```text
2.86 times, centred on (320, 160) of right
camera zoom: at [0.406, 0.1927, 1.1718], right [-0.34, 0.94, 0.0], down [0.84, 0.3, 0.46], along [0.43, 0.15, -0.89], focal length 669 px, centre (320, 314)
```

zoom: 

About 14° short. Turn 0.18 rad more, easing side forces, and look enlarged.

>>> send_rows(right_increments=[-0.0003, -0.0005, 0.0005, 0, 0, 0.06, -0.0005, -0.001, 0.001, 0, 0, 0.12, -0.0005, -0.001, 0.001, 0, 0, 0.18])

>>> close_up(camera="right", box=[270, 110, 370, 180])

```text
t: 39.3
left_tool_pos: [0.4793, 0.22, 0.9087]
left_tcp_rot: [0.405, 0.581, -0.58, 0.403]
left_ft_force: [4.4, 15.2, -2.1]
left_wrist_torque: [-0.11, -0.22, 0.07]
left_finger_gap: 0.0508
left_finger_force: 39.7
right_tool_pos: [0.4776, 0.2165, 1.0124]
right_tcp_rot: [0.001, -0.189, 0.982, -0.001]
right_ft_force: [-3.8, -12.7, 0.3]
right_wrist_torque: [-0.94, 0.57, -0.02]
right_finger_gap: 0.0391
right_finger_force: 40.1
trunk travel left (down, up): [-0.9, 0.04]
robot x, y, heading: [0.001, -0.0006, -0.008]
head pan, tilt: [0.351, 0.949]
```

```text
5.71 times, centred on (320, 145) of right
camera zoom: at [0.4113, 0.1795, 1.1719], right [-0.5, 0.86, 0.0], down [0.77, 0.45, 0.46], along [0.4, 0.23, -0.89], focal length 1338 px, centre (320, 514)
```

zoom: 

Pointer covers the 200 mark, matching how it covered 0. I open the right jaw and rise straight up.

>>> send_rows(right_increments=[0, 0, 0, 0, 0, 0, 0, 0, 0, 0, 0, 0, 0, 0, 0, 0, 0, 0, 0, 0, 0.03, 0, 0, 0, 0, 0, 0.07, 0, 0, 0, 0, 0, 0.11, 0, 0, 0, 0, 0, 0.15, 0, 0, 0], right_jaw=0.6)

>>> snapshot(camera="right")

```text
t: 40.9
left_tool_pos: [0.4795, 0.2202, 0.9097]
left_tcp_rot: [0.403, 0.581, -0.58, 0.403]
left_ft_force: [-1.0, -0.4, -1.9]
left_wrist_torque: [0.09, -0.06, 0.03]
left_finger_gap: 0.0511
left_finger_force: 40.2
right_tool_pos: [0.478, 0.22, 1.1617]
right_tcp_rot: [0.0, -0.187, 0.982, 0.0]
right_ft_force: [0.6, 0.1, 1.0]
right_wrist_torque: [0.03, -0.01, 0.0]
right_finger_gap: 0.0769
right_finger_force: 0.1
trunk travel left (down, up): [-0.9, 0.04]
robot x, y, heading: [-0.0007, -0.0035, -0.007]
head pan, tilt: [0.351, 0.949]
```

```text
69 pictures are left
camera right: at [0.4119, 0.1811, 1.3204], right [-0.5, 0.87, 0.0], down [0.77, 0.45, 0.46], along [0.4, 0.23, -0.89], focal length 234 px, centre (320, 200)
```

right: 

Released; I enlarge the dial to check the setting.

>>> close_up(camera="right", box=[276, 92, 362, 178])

+ + + + +

◆ **TO BE DONE**: Transcribe all lines as written. Give them as a JSON list of strings, one for each line, with blank lines left out.

◆ **SOLVED PROBLEM**:
[
  "```text",
  "2.86 times, centred on (320, 160) of right",
  "camera zoom: at [0.406, 0.1927, 1.1718], right [-0.34, 0.94, 0.0], down [0.84, 0.3, 0.46], along [0.43, 0.15, -0.89], focal length 669 px, centre (320, 314)",
  "```",
  "zoom: ",
  "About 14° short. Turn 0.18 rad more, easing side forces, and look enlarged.",
  ">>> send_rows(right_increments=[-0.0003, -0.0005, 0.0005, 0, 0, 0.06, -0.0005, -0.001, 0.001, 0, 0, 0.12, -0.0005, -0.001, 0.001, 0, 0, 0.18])",
  ">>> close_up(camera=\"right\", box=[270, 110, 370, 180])",
  "```text",
  "t: 39.3",
  "left_tool_pos: [0.4793, 0.22, 0.9087]",
  "left_tcp_rot: [0.405, 0.581, -0.58, 0.403]",
  "left_ft_force: [4.4, 15.2, -2.1]",
  "left_wrist_torque: [-0.11, -0.22, 0.07]",
  "left_finger_gap: 0.0508",
  "left_finger_force: 39.7",
  "right_tool_pos: [0.4776, 0.2165, 1.0124]",
  "right_tcp_rot: [0.001, -0.189, 0.982, -0.001]",
  "right_ft_force: [-3.8, -12.7, 0.3]",
  "right_wrist_torque: [-0.94, 0.57, -0.02]",
  "right_finger_gap: 0.0391",
  "right_finger_force: 40.1",
  "trunk travel left (down, up): [-0.9, 0.04]",
  "robot x, y, heading: [0.001, -0.0006, -0.008]",
  "head pan, tilt: [0.351, 0.949]",
  "```",
  "```text",
  "5.71 times, centred on (320, 145) of right",
  "camera zoom: at [0.4113, 0.1795, 1.1719], right [-0.5, 0.86, 0.0], down [0.77, 0.45, 0.46], along [0.4, 0.23, -0.89], focal length 1338 px, centre (320, 514)",
  "```",
  "zoom: ",
  "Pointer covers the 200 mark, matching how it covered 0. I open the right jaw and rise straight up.",
  ">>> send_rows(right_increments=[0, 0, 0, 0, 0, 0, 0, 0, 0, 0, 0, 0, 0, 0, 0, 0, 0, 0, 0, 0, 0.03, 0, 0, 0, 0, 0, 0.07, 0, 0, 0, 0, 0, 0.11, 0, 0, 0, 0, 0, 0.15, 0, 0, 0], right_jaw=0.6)",
  ">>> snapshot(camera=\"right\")",
  "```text",
  "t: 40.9",
  "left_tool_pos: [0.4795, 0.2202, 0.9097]",
  "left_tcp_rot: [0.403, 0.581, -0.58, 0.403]",
  "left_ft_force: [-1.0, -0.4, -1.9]",
  "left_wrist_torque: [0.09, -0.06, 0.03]",
  "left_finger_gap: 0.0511",
  "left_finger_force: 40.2",
  "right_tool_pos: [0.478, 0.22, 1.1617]",
  "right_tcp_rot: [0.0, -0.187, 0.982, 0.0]",
  "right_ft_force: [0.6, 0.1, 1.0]",
  "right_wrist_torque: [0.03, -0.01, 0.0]",
  "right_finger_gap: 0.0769",
  "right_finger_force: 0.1",
  "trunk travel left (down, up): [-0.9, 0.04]",
  "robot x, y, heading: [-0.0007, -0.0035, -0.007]",
  "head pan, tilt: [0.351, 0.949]",
  "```",
  "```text",
  "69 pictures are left",
  "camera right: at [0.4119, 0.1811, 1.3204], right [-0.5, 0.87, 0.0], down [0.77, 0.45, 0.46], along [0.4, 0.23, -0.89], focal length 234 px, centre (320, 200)",
  "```",
  "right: ",
  "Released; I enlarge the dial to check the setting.",
  ">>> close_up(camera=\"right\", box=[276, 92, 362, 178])"
]